Exercise — Gather the lines below that include the string "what", copying each in full.

═════ Provided data ═════

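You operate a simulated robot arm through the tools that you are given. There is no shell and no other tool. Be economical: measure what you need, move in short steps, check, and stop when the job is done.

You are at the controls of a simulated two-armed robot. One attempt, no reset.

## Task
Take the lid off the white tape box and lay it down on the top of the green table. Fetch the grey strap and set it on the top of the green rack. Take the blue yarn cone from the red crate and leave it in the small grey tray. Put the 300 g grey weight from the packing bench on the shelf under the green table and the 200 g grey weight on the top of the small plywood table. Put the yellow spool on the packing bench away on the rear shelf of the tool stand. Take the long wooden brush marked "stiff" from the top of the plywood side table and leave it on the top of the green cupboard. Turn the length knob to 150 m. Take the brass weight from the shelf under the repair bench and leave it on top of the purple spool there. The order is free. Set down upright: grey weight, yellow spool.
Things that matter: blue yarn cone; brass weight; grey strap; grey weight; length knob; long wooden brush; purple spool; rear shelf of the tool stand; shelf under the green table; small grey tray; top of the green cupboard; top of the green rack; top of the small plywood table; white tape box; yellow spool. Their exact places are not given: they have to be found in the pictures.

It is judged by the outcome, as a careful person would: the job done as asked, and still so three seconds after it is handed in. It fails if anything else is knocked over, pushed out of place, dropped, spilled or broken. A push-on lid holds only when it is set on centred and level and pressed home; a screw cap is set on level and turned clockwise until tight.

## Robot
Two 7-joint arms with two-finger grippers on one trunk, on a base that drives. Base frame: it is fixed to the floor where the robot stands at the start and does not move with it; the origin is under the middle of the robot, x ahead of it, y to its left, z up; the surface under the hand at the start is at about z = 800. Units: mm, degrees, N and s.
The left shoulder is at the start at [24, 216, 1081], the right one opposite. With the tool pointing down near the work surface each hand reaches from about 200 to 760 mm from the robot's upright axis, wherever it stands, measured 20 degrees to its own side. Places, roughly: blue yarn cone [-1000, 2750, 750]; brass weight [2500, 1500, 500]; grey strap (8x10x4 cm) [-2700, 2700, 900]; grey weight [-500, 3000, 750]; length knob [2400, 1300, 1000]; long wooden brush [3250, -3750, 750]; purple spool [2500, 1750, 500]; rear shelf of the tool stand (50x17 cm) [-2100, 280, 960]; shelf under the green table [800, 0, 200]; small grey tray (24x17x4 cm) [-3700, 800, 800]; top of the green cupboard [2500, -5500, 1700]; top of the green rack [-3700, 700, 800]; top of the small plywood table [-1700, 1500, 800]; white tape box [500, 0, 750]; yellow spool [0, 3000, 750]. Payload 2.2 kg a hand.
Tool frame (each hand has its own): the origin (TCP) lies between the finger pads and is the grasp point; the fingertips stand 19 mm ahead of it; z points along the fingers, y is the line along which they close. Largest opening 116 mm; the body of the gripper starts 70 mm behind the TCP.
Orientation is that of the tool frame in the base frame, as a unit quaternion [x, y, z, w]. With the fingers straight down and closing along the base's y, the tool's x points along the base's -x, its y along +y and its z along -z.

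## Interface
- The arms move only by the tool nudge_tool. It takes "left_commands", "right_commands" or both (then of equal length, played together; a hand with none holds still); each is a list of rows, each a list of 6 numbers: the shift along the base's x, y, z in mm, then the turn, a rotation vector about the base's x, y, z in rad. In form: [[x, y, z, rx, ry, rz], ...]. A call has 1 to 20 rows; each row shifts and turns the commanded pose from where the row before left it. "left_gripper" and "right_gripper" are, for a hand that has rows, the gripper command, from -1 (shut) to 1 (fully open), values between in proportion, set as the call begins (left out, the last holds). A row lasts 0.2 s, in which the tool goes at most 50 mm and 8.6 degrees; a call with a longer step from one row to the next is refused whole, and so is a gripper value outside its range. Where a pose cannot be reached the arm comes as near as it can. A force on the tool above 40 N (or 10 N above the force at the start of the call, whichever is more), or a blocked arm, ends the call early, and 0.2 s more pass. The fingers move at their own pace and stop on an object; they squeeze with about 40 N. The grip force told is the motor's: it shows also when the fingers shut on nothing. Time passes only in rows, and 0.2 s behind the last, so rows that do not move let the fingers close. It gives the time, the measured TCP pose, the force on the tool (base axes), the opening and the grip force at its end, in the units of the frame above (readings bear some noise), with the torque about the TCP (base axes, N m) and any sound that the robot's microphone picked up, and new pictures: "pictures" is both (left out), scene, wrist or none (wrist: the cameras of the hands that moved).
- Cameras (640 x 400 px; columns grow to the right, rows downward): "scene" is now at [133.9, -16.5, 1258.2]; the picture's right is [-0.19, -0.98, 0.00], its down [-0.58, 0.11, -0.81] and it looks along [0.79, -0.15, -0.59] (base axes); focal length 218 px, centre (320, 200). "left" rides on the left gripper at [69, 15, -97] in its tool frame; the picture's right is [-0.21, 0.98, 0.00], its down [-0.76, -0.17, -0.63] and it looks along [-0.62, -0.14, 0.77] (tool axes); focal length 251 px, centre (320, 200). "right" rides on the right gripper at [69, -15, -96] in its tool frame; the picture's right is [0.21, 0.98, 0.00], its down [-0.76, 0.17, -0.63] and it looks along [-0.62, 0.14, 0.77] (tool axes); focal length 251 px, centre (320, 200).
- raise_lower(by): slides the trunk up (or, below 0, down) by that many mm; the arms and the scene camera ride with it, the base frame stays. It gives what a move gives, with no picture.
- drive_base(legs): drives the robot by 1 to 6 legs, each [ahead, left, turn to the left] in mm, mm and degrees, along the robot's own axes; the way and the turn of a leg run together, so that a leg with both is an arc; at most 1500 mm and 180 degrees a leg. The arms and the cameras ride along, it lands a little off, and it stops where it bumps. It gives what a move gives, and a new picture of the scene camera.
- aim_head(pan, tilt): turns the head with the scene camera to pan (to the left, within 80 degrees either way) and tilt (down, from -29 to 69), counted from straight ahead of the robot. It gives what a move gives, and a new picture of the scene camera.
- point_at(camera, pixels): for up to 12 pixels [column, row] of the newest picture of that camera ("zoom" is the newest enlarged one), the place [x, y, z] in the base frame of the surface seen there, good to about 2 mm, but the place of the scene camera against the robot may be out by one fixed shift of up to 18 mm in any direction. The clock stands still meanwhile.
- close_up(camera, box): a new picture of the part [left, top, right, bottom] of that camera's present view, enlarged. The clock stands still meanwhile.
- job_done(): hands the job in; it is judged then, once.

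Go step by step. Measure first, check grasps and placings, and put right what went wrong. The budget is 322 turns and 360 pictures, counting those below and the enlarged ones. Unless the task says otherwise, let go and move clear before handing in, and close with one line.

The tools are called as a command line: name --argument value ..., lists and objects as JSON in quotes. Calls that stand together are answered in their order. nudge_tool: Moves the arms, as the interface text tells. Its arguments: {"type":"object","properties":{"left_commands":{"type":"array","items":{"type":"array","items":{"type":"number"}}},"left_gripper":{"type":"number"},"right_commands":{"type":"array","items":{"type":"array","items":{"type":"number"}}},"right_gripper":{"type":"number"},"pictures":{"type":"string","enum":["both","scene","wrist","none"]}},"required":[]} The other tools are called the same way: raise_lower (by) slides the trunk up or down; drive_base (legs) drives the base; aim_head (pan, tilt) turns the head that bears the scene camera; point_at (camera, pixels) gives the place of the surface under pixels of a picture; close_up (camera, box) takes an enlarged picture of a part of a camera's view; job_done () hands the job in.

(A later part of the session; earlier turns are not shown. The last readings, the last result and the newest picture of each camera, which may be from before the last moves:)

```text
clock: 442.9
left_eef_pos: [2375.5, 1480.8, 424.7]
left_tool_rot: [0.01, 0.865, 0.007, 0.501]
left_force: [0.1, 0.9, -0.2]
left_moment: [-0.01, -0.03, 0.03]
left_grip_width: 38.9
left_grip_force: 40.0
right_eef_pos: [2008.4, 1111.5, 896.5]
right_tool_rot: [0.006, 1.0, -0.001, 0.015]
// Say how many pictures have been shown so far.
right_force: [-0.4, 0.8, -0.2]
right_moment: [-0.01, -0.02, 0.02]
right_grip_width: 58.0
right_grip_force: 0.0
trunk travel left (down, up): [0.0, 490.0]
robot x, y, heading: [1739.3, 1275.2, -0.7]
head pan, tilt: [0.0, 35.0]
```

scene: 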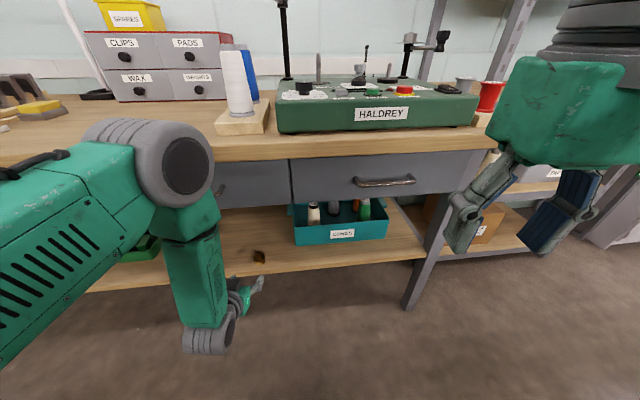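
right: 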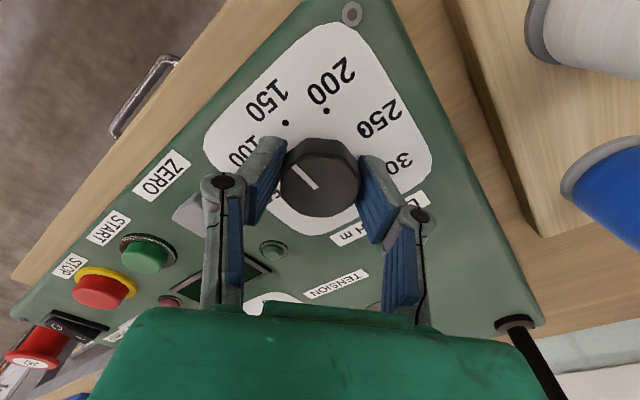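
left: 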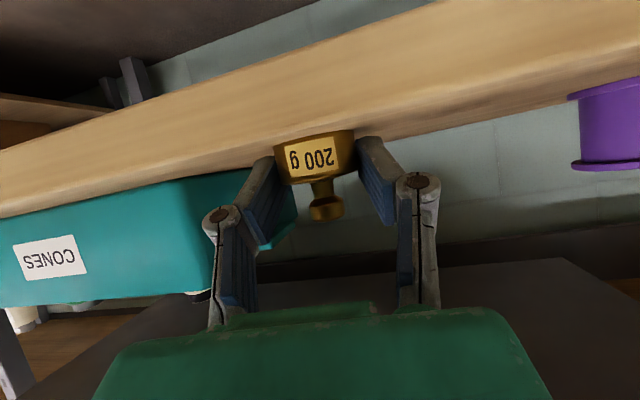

═════

Solved exercise —
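You operate a simulated robot arm through the tools that you are given. There is no shell and no other tool. Be economical: measure what you need, move in short steps, check, and stop when the job is done.
- raise_lower(by): slides the trunk up (or, below 0, down) by that many mm; the arms and the scene camera ride with it, the base frame stays. It gives what a move gives, with no picture.
- drive_base(legs): drives the robot by 1 to 6 legs, each [ahead, left, turn to the left] in mm, mm and degrees, along the robot's own axes; the way and the turn of a leg run together, so that a leg with both is an arc; at most 1500 mm and 180 degrees a leg. The arms and the cameras ride along, it lands a little off, and it stops where it bumps. It gives what a move gives, and a new picture of the scene camera.
- aim_head(pan, tilt): turns the head with the scene camera to pan (to the left, within 80 degrees either way) and tilt (down, from -29 to 69), counted from straight ahead of the robot. It gives what a move gives, and a new picture of the scene camera.
Go step by step. Measure first, check grasps and placings, and put right what went wrong. The budget is 322 turns and 360 pictures, counting those below and the enlarged ones. Unless the task says otherwise, let go and move clear before handing in, and close with one line.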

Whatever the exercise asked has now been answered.